島根大学 ダイバーシティ推進室

SAN’INご縁ネット/青木美穂先生(島根大学)「数の世界の愉しみ方~「整数論」と「和算」~」を開催しました

公開日 2021年07月06日

2021年6月24日(木)12:05~13:00に第46回ご縁ネットオンラインミーティングを実施しました。今回は島根大学総合理工学部 数理科学科 教授 青木美穂先生をお招きし、「数の世界の愉しみ方~『整数論』と『和算』~」というテーマで話題提供していただきました。

当日は、島根大学、島根県立大学、米子高専の教職員計12名の参加がありました。

はじめに、関孝和とその門下生によって発達した日本独自の数学である和算について紹介いただきました。日本独自の文化である算額(和算の問題や解き方を記して神社仏閣に奉納した額や絵馬)に書かれている和算の問題と、現在の小学校から大学まで学ぶ数学との関連について紹介されました。和算に親近感をおぼえるとともに、娯楽として和算の問題を解いていた江戸の人々に思いを馳せることができました。そして、日本では関が、スイスではベルヌーイが、ほぼ同時期にべき乗和の公式を発見したと聞き、とても不思議な気持ちになりました。

次に青木美穂先生の専門の整数論で扱う素数について、ユークリッドによる無限個あることの証明や、素数の規則性や分布、ゼータ関数の零点に関する未解決問題などについて教えてもらいました。また、これらの性質やコンピューターが素因数分解を苦手としていることを利用したRSA暗号のしくみを「秘密の鍵」といった言葉で説明していただき、イメージすることができました。

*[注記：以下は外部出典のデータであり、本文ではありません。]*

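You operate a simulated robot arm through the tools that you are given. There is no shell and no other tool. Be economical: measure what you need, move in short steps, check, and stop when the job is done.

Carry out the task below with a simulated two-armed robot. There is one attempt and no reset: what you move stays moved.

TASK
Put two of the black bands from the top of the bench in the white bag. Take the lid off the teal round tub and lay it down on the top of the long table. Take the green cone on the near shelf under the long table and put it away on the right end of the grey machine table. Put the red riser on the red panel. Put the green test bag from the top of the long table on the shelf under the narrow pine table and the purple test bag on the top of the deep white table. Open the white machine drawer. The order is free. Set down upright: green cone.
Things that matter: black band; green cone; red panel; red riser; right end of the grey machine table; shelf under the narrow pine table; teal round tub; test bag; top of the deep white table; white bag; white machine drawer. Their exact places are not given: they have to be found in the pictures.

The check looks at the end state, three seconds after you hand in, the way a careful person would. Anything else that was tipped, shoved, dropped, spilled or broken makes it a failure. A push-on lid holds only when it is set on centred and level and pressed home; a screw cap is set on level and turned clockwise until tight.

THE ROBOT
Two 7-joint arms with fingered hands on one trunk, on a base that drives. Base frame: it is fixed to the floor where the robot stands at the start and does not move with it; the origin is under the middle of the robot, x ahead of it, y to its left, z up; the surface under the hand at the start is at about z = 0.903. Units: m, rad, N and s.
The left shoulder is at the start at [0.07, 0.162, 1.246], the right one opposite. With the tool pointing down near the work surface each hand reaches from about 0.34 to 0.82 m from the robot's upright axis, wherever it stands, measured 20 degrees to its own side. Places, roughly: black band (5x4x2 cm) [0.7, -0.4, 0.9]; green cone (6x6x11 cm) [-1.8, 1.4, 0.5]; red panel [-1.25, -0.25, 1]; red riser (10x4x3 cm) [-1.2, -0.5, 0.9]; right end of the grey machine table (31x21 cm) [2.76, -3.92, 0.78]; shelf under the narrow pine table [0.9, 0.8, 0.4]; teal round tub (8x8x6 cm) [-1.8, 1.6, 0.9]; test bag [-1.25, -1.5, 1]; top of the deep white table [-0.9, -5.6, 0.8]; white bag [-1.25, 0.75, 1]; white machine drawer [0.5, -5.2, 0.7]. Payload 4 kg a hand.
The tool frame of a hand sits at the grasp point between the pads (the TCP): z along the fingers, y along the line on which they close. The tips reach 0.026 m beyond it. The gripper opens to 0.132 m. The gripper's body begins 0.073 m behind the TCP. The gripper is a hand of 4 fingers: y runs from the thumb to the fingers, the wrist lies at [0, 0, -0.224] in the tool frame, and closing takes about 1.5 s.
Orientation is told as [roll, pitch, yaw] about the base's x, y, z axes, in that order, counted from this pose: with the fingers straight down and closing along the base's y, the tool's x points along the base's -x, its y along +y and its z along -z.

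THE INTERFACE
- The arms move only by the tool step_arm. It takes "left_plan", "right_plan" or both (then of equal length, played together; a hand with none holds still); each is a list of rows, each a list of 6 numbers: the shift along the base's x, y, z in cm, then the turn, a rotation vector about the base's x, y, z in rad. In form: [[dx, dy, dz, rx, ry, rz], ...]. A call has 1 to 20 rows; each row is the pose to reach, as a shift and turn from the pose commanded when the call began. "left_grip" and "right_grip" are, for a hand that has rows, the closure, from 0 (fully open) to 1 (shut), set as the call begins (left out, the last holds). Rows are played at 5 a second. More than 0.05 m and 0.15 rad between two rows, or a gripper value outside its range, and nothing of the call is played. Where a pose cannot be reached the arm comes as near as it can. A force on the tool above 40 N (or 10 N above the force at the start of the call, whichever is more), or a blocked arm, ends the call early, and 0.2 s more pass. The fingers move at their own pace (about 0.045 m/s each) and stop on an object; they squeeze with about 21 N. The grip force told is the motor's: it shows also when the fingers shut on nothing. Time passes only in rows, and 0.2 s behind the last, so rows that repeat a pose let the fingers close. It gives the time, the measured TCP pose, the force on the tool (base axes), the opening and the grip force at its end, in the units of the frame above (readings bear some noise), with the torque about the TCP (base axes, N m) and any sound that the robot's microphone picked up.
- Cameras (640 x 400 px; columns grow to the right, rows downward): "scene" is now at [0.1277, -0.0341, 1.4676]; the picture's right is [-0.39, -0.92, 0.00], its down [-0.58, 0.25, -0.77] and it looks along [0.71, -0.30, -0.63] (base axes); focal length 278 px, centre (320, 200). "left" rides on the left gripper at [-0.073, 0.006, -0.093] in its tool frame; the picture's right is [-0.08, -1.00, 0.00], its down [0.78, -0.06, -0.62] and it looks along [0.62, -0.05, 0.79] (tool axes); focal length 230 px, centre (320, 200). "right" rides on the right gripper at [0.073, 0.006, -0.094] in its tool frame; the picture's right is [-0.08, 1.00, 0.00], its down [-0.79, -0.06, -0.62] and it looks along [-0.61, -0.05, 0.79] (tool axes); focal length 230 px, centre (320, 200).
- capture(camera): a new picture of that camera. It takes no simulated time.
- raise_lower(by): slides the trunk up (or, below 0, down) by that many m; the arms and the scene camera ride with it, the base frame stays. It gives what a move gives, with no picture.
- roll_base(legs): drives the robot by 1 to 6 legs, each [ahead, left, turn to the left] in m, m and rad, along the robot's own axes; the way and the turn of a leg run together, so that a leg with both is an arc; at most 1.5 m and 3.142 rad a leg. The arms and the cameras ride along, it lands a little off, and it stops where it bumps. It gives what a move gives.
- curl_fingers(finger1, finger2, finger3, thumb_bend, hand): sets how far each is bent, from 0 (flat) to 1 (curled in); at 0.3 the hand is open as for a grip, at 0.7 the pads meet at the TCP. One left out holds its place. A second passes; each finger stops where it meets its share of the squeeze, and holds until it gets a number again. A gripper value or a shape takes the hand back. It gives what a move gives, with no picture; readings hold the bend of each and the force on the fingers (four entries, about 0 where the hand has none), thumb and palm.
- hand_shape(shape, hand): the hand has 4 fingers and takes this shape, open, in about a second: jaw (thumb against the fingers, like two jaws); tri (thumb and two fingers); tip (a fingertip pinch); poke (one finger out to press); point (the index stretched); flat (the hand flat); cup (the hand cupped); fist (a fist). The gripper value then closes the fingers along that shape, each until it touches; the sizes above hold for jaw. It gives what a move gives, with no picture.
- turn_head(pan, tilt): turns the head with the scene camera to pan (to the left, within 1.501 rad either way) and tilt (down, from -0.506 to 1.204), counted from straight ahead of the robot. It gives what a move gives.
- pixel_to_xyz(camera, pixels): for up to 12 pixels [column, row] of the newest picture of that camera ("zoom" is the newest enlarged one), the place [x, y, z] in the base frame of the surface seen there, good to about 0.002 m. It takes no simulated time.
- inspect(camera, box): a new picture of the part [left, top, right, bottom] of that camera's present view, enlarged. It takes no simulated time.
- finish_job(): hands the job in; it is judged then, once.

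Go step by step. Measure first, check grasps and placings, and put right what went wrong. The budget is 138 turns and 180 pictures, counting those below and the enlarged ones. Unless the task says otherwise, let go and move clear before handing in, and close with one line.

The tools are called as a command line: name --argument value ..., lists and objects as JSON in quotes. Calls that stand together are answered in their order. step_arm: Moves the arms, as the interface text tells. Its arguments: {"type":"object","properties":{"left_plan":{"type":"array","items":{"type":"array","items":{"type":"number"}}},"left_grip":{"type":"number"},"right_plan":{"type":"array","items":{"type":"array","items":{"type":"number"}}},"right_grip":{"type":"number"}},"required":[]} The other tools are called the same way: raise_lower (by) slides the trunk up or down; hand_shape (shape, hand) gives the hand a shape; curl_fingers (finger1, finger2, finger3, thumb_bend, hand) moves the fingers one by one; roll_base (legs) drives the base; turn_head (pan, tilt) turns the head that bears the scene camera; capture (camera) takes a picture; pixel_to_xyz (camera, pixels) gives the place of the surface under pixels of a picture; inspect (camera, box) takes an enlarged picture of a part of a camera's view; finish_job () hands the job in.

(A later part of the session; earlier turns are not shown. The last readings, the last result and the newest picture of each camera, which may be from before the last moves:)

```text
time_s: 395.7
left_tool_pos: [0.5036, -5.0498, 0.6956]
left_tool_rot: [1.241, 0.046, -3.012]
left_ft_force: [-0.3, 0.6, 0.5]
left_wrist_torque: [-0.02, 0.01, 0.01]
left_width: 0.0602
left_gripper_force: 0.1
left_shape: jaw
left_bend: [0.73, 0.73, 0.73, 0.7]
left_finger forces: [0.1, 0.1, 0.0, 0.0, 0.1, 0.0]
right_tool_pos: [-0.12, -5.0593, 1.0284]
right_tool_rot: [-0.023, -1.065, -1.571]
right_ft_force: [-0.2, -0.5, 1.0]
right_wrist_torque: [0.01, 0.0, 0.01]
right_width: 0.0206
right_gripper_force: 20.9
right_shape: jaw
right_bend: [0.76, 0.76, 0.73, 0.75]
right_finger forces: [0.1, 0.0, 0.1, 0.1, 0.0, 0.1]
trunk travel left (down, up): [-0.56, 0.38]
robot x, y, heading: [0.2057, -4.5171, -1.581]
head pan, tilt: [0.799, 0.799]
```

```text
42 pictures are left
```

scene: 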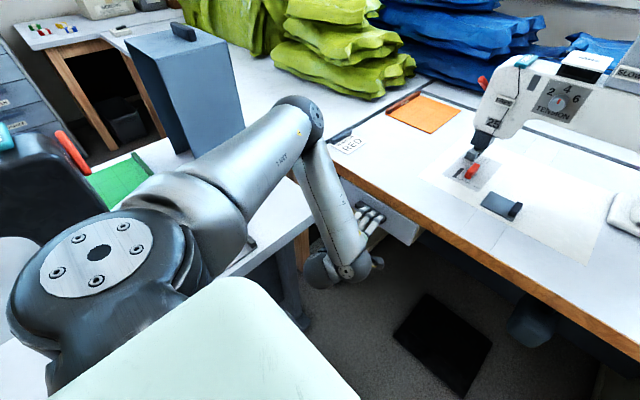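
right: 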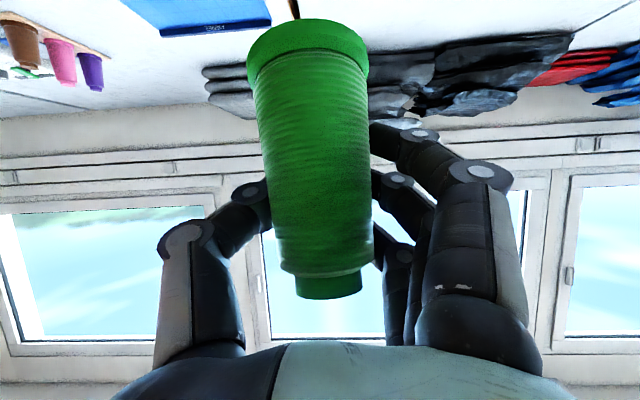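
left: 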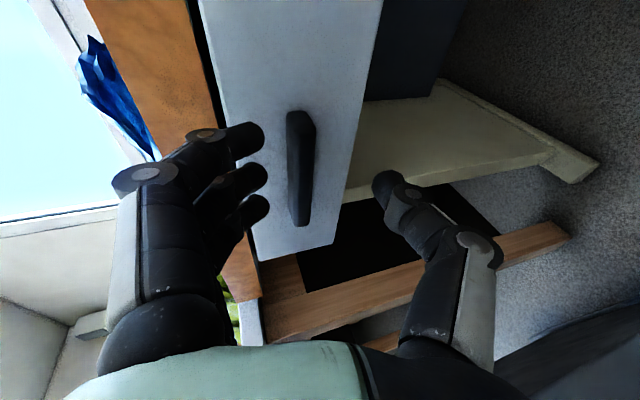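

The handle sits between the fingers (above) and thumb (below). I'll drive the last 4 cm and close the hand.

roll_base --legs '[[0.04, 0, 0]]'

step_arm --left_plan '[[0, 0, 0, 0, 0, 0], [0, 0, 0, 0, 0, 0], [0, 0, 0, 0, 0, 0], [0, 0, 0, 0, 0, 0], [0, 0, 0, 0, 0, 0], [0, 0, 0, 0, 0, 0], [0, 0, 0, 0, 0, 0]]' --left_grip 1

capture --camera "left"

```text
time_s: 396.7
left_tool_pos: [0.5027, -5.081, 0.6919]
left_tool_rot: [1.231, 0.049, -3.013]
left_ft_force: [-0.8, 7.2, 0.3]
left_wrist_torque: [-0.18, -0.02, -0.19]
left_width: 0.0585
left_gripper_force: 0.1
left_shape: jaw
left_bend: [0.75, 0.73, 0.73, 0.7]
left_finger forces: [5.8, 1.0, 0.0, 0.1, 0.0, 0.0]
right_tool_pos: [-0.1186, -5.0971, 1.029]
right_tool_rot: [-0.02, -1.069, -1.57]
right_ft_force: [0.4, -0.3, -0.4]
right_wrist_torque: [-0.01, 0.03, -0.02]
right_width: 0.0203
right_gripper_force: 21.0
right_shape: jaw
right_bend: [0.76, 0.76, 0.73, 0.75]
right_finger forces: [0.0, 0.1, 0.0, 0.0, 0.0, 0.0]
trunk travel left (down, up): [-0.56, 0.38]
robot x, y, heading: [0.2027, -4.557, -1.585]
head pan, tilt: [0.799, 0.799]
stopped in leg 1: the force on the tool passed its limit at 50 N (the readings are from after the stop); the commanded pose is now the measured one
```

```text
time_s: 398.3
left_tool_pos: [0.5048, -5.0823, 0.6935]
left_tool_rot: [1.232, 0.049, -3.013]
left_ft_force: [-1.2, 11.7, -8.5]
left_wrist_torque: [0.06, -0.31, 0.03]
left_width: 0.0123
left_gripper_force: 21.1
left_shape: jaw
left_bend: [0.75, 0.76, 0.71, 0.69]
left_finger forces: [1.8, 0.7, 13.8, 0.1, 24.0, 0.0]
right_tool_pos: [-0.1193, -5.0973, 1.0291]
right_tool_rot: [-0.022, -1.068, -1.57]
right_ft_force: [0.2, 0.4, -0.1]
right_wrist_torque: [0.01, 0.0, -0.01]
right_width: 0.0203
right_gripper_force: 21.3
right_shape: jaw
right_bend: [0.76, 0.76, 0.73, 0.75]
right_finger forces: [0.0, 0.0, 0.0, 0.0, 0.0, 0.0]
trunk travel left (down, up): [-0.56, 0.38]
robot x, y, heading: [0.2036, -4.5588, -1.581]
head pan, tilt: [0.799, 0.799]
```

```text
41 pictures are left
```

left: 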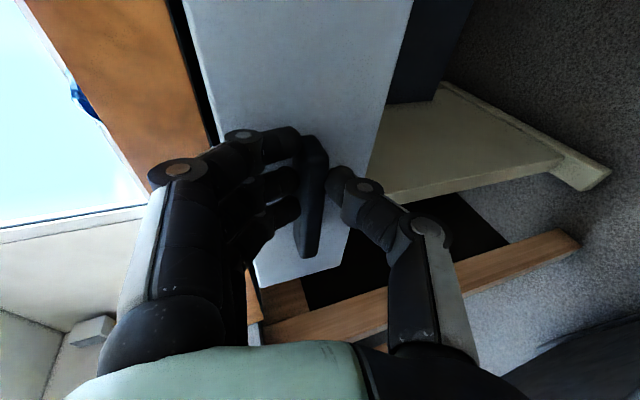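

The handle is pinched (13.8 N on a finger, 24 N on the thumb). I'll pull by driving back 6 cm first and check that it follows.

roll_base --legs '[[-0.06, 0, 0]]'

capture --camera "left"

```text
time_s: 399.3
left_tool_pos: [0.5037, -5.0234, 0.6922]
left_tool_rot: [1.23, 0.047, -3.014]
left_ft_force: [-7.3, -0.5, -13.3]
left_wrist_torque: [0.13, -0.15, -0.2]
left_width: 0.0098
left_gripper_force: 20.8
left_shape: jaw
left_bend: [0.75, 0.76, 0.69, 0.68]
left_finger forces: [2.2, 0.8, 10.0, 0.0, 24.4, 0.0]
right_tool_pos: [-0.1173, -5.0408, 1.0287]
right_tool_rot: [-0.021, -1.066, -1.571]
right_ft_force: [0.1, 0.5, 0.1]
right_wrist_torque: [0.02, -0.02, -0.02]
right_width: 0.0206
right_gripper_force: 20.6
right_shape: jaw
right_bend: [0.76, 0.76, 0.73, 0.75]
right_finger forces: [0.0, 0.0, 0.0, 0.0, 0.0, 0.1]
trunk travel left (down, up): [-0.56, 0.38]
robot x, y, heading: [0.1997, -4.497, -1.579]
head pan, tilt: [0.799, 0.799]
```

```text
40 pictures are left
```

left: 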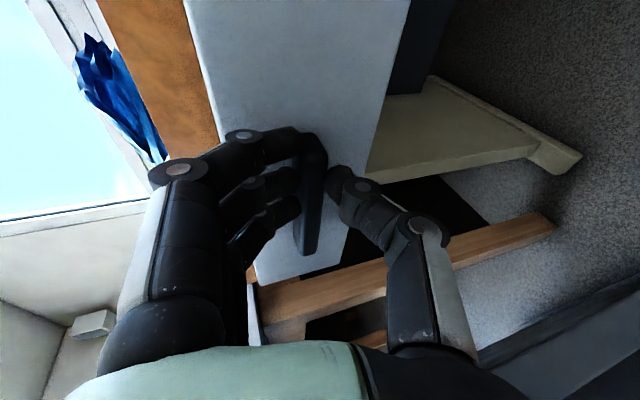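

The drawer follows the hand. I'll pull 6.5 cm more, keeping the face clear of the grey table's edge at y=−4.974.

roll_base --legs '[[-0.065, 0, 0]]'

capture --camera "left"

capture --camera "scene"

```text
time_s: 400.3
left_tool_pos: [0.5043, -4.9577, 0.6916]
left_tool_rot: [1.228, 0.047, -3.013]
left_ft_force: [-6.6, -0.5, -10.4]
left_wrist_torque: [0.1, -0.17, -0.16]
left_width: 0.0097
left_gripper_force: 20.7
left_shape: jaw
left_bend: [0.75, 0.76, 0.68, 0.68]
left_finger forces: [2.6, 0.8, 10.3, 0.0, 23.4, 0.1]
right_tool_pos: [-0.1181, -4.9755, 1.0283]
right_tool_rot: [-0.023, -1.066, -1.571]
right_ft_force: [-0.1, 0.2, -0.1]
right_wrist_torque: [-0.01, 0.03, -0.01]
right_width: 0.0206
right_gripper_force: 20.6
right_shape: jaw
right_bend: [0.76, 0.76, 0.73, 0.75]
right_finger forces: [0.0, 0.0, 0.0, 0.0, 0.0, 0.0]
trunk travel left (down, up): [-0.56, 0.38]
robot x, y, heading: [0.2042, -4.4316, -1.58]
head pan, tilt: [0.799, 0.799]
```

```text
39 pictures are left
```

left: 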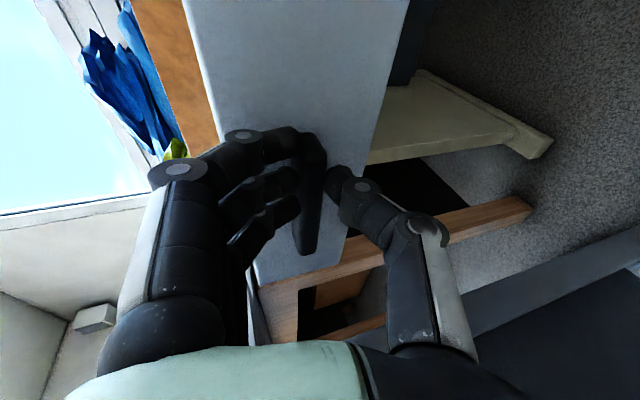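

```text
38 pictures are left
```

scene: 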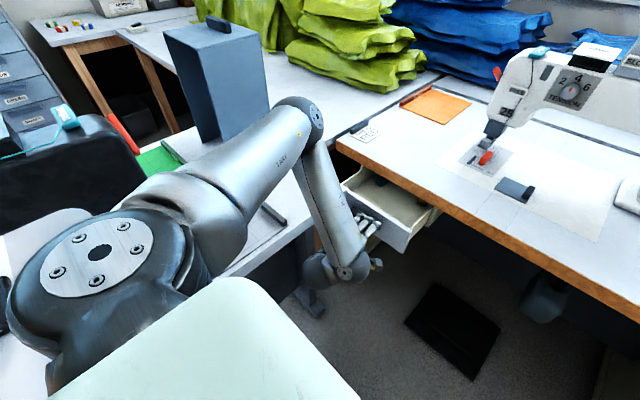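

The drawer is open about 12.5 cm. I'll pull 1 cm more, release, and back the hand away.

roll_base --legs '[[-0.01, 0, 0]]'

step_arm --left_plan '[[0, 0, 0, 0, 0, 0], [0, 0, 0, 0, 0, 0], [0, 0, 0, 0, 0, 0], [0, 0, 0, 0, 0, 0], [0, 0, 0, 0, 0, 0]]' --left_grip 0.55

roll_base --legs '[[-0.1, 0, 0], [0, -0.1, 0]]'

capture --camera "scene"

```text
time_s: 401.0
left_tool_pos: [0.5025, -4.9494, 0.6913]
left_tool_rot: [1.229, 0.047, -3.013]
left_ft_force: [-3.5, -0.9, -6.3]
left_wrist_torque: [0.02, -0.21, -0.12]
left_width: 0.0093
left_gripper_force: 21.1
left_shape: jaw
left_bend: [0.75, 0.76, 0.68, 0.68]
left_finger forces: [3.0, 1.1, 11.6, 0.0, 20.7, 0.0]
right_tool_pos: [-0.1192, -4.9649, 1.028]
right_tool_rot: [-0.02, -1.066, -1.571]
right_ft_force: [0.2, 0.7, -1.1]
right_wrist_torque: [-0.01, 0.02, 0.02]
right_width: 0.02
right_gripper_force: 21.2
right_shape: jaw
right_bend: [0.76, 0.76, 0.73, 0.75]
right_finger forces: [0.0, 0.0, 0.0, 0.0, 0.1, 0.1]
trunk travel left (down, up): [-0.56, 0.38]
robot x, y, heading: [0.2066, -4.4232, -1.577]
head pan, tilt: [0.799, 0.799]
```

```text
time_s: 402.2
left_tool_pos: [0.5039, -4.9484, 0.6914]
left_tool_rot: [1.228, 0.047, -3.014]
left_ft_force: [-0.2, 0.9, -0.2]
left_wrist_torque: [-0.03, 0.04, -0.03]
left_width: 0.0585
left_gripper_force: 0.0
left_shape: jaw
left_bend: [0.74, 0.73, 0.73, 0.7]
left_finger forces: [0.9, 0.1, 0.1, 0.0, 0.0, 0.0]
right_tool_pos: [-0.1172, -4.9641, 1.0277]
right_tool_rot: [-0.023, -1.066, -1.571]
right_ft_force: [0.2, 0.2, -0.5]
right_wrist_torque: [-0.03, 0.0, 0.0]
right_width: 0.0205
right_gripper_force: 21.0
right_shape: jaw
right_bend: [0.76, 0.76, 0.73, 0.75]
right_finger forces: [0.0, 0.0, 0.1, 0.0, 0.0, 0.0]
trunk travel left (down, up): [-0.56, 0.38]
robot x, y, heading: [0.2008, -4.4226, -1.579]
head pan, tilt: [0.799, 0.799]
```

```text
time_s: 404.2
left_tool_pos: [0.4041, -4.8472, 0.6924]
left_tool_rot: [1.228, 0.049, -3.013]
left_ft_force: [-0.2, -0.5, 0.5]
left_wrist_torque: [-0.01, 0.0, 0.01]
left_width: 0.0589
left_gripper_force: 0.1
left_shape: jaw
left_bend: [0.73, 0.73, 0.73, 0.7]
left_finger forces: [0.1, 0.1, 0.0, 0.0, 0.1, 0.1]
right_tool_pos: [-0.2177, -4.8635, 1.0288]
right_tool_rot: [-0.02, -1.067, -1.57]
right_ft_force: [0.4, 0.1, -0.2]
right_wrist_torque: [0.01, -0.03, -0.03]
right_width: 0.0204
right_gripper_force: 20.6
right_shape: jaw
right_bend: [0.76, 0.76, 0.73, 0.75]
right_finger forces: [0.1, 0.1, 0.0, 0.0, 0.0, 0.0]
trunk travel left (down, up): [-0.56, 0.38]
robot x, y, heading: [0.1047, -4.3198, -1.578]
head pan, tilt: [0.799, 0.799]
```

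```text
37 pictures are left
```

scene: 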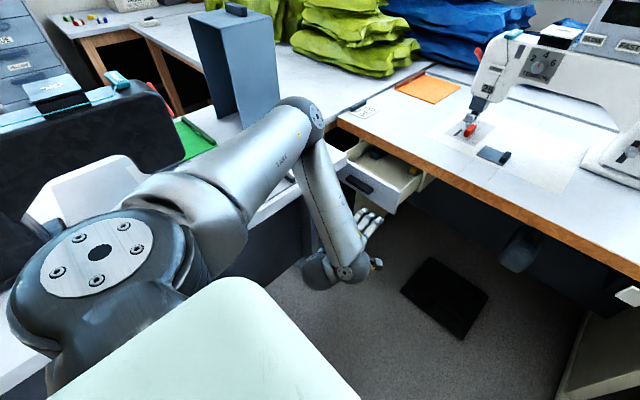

私たちが普段使うインターネットのセキュリティを守るために利用されているRSA暗号に約400年も前に発見された素数の性質に関する定理(フェルマーの小定理)が使われていることに、数学の「力の凄さ」を感じました。

参加者からは、「数学は学生時代から苦手でしたが、数学の歴史を面白く聞くことができました」「素数と暗号のお話をとても興味深く聞きました」などの声が寄せられました。